Dominuje wyraźna czekoladowa słodycz wsparta przyjemnym kakaowym zacięciem.
Jest słodko, treściwie, wybitnie pralinkowo. W drugim akordzie gra lekko
stonowany karmel, wraz z ciemnym pieczywem i ciemnymi słodami. Daleko w tle
pojawiają się bardzo, ale to bardzo subtelne akcenty suszonych owoców, co jest
trochę dziwne, bo świeży Krajan oferował ich całkiem sporo. Czyżby nierówność
warek? Ogólnie cholernie melanoidynowe piwo z tego wyszło. Alkohol gładziutki,
praktycznie niezauważalny. Goryczka niska, ledwo odczuwalna. Ilość bąbelków też
się zgadza. Niby wszystko fajnie, ale w ciemno chyba bym nie zgadł, że to
kilkuletni napitek. Tak, czy siak smakuje całkiem dobrze, choć nieco
jednotorowo.
Zarzucam teraz kinola do szkła. Tu dzieje się dosyć
podobnie. Zapaszek jest ładny, bardzo intensywny i oczywiście bardzo słodki.

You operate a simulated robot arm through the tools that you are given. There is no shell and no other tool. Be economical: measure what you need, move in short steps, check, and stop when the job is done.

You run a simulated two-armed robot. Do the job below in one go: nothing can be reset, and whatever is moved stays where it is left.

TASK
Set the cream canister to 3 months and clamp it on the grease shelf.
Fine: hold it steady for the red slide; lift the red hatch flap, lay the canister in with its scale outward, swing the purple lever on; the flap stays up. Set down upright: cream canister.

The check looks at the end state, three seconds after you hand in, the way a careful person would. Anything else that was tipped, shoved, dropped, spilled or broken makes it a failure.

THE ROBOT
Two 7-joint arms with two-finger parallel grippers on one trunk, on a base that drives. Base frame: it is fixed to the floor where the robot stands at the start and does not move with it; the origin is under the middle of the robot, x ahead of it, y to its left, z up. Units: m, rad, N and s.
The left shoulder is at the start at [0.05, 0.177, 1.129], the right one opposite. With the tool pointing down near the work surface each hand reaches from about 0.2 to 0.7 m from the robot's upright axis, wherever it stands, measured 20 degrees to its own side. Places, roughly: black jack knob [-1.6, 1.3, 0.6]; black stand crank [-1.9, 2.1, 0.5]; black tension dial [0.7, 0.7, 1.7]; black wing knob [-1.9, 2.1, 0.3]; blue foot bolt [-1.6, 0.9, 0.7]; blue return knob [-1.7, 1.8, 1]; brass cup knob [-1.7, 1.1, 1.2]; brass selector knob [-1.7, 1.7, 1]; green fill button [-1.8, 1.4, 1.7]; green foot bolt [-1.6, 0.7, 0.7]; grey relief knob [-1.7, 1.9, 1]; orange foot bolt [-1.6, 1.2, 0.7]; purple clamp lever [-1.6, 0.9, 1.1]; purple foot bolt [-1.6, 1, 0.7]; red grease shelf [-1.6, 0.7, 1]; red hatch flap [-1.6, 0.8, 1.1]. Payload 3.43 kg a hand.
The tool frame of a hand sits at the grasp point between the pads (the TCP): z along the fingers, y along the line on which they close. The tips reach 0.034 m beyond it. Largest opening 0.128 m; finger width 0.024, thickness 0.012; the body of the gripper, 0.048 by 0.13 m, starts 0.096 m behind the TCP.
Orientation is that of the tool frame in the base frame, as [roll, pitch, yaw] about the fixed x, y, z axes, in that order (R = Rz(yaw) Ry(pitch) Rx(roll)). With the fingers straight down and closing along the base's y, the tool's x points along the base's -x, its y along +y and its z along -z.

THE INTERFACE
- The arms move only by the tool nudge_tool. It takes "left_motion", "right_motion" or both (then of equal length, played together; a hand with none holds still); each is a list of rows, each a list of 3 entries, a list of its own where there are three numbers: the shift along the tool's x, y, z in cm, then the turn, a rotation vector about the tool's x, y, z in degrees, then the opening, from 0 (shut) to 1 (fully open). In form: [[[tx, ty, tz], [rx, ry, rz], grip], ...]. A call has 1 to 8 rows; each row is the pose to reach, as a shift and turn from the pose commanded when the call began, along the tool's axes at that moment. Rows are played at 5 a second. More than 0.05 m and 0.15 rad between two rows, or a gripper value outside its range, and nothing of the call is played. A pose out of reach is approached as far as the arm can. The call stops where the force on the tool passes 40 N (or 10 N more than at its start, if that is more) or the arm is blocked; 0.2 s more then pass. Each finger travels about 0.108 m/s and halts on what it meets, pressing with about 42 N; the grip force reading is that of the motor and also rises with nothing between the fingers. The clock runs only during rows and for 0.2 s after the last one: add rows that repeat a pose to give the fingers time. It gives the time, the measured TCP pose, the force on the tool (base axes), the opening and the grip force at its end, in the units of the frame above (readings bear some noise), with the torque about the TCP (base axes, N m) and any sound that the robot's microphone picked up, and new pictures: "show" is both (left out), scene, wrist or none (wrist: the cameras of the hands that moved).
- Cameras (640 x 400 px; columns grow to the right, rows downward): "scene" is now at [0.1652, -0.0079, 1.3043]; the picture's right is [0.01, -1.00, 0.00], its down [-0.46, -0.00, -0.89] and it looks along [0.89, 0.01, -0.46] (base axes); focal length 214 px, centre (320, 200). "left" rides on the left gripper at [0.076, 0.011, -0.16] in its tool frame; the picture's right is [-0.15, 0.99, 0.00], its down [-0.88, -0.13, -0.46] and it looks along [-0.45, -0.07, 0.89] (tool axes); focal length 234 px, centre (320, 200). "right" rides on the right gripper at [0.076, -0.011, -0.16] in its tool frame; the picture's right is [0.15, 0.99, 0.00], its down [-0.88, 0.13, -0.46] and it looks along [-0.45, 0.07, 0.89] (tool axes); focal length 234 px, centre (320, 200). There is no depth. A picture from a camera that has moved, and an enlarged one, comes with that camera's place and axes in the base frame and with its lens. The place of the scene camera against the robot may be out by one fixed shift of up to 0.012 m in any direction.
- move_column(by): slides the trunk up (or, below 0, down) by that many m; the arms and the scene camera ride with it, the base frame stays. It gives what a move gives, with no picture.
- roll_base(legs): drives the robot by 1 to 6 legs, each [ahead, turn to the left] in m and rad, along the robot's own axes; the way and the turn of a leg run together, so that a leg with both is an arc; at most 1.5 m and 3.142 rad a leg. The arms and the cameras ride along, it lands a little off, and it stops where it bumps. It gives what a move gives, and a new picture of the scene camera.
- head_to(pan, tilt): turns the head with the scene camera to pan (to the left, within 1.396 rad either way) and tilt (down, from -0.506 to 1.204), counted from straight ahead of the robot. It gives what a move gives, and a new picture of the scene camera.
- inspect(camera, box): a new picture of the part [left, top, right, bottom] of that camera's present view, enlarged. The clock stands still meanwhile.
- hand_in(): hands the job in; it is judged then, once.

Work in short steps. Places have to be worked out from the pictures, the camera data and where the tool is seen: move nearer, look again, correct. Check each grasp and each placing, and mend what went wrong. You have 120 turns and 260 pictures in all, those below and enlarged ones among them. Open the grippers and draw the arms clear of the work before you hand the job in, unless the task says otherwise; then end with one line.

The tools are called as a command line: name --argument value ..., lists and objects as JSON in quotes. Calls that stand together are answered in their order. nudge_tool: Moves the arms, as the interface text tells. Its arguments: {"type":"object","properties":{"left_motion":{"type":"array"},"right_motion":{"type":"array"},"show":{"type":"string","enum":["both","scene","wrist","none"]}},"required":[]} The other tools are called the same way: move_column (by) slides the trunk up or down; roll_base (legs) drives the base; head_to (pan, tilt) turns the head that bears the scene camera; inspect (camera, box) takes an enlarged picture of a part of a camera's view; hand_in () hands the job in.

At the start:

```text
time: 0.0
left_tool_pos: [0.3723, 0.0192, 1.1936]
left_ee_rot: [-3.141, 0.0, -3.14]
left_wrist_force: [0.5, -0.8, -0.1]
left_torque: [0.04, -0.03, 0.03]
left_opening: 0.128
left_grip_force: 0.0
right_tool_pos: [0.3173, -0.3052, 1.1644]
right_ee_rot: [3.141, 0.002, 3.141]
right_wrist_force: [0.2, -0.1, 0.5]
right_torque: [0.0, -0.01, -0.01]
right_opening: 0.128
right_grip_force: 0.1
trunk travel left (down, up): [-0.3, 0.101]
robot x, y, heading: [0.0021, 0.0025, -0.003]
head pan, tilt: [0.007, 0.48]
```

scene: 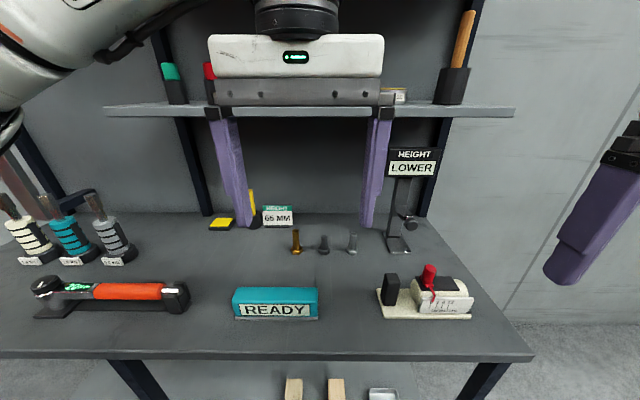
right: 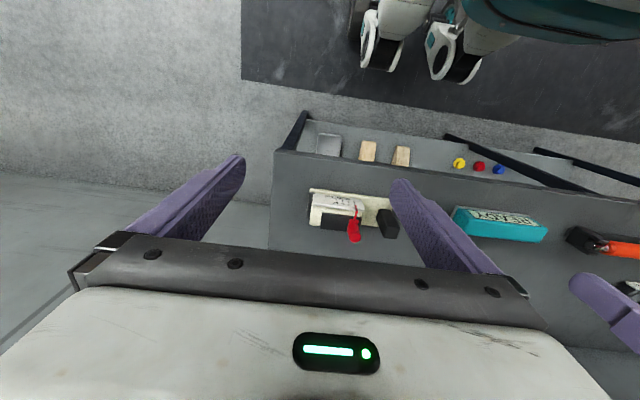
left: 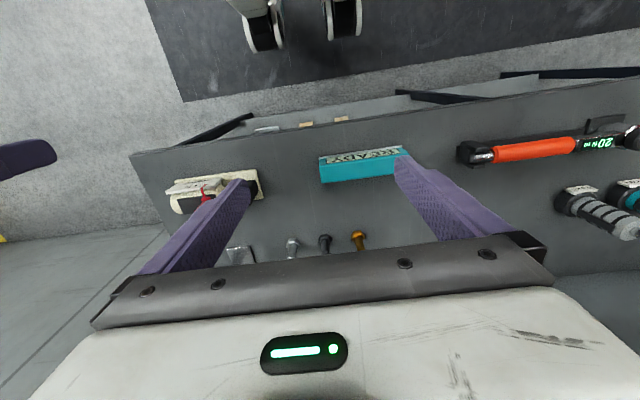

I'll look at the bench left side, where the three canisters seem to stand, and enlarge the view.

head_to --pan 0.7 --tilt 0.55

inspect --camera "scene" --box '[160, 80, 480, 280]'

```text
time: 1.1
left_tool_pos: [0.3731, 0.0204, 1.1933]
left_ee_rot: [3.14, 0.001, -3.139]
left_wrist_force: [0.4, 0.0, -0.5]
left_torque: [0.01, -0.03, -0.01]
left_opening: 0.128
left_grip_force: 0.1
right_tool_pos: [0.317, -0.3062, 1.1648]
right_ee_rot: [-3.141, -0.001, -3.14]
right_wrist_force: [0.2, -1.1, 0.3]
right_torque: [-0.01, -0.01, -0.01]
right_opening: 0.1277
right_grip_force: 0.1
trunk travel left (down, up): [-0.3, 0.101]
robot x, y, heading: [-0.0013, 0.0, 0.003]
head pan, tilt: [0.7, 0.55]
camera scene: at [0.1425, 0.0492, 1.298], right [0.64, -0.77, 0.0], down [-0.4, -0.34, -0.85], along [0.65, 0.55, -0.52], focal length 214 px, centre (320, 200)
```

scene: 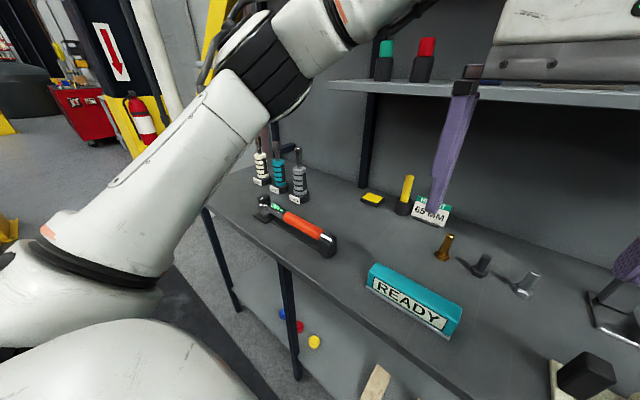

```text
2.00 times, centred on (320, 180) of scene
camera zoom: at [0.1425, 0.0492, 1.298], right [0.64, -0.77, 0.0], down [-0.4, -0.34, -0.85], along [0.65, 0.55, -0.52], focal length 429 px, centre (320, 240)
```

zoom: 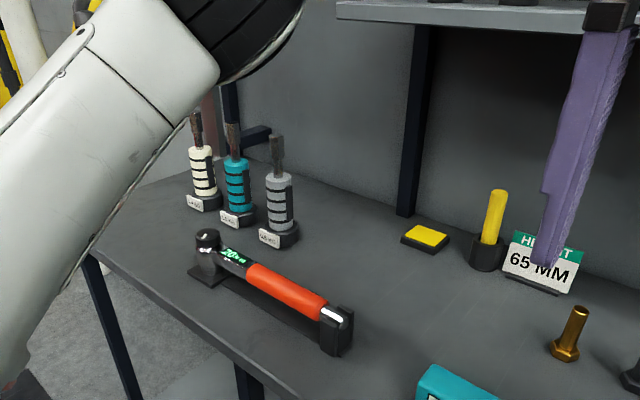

Pełno tu mlecznej czekolady, pralinek, jak również czekolady do picia. Pośród
niej zatopione są suszone śliwki, daktyle oraz rodzynki. Tuż za nimi swoją
egzystencję prowadzą ciemne słody, do spółki z kawą zbożową, chlebkiem razowym
i całkiem wyraźnym karmelem. Tło wypełniają szczątkowe ilości sosu sojowego
oraz lukrecji. No cóż, złożoności nie można mu odmówić. Bez problemu da się
stwierdzić, że to niebywale ułożony porter bałtycki. Grzeczny, cholernie
słodki, ale na pewno porter, który chyba jednak nieco lepiej pachnie niż smakuje.
Mimo, że to „osiemnastka” piwo nie cierpi na brak
pełni. Ciała jest tu zadziwiająco sporo. Całość jest gładka, treściwa, mega
ułożona, szlachetna, choć jak mówiłem wybitnie słodka, co nie każdemu będzie
odpowiadać. Goryczka trochę szwankuje, ale ten typ po prostu tak ma. Albo to
tolerujesz, albo wylewasz piwo w kanał. Ja toleruję :)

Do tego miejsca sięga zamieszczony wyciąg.